Follow Up to Comments on Why Is College the Default

I appreciated the many comments to my post Why is College (4 years, $160k) the Default?. The points were varied but steady in theme: don’t write off college! Technology educator Richard Kassissieh encouraged me to think about who works at colleges and why – ie professors are paid to make their minds available to you. Entrepreneur Chris Yeh admitted that he’s overly educated but couldn’t imagine life without it (I will address this in a moment). He makes the good point, “It is very seductive to believe that just doing what you’re passionate about is enough. But the world works in a certain way, and even if you decide not to follow those rules, it’s important to know and understand them.” Venture Capitalist David Cowan remarked that he learned the most in college by accident in the moments when you’re not “supposed” to be learning. He concluded, “Can you reproduce the experience without enrolling?
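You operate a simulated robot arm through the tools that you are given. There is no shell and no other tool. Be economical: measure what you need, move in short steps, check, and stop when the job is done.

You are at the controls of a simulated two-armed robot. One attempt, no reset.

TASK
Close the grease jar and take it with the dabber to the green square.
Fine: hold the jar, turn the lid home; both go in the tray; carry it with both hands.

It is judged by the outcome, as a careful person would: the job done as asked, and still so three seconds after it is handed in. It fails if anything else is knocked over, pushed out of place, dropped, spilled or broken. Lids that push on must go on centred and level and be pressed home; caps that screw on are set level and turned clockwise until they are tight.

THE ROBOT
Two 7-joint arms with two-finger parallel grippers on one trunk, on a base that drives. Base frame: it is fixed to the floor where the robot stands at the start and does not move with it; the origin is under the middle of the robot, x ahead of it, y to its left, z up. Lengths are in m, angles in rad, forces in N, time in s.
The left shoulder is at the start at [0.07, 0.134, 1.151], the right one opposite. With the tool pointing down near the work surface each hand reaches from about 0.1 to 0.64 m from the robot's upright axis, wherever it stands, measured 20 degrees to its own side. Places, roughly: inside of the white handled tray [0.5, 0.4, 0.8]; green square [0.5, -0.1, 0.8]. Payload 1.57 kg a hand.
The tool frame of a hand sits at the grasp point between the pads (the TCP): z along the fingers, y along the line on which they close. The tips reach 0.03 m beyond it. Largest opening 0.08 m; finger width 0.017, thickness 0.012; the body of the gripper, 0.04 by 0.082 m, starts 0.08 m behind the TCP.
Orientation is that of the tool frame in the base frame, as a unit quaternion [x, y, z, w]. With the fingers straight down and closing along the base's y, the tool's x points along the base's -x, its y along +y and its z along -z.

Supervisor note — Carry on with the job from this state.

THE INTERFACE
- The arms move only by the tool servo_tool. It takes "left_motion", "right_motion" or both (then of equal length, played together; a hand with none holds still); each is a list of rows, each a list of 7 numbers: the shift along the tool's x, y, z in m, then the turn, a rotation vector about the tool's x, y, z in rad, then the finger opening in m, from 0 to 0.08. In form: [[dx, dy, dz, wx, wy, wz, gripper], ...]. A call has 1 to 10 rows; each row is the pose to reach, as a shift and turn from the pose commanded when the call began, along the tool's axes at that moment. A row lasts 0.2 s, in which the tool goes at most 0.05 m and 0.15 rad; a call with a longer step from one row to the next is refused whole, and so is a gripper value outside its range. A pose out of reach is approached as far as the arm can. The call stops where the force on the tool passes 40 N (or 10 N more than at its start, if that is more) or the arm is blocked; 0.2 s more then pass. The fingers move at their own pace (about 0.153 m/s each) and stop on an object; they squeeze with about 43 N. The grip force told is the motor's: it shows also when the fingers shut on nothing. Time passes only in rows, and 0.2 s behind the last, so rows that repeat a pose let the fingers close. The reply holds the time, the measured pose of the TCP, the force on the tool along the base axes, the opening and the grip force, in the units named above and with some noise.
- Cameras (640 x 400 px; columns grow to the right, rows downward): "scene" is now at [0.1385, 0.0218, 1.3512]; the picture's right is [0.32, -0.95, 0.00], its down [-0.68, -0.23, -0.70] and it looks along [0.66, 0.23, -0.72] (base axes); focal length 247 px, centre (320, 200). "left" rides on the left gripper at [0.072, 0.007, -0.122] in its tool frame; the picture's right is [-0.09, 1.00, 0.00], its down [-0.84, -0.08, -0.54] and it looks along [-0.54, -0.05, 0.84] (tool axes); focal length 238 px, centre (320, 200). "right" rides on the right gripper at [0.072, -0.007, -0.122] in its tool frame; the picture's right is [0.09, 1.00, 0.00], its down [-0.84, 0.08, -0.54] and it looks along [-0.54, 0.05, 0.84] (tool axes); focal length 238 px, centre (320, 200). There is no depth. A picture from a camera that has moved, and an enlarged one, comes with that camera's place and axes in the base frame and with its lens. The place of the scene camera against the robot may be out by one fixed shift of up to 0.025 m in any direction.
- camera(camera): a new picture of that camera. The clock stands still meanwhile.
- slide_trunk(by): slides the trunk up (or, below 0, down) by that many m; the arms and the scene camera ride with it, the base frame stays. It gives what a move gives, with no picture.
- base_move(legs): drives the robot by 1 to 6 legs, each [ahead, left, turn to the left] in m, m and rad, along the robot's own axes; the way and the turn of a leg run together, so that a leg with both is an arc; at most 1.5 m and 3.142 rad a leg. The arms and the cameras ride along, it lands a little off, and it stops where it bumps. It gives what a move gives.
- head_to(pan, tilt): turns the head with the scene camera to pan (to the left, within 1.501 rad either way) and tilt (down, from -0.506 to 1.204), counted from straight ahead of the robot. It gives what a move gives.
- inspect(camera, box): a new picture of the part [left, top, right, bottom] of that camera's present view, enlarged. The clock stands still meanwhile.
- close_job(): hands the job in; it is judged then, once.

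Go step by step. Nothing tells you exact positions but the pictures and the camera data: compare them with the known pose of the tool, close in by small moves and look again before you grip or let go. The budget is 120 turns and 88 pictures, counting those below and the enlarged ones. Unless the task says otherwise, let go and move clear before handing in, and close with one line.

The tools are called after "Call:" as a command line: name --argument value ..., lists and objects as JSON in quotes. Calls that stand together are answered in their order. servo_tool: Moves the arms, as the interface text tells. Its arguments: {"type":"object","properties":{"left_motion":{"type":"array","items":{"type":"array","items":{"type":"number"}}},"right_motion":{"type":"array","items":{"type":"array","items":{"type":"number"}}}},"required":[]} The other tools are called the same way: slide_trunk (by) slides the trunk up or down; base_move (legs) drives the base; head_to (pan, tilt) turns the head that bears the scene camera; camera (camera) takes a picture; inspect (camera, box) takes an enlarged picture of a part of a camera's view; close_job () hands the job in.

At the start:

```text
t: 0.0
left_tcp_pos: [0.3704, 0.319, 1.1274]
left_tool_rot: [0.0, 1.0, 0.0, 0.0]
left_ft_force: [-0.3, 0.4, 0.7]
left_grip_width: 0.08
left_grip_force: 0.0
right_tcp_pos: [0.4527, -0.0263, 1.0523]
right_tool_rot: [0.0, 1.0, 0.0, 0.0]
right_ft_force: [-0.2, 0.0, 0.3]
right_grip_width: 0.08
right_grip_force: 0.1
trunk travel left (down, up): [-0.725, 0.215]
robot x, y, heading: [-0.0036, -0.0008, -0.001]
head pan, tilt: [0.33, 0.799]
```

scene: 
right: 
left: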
I doubt it. You’ve got only one short life–why screw around with it? Seize the opportunity that people your age across nations and centuries have only dreamed of. You’ll love it.” The best comment in my opinion came from investor and civic leader Richard Springwater (excerpt): “The one thing that college can give you that you can never get anywhere else is a foundation in the basic literature of our culture. I find myself using my college education every day because all ideas are connected and they all go back to sources. The right school for you will operate in a purposeful way to introduce you to the canon of essential works. This is harder than it sounds because it cannot be self-assembled – you need an institution that understands its mission in this light and organizes its curriculum with a focus on the linkages. Over the past 40 years, most schools have pandered to the demands of their students for more electives, and to their faculty for more freedom to teach their specialties, and the result has been a directionless in education. The fact is that the consumers (students) have a variety of goals, most involving careers or killing time, with a small minority actually interested in what you describe as “learning to learn.” Someone who learns throughout his life for no reason other than abiding curiosity is called an intellectual. If you recognize yourself, than you need to find a place that will appreciate and understand you.”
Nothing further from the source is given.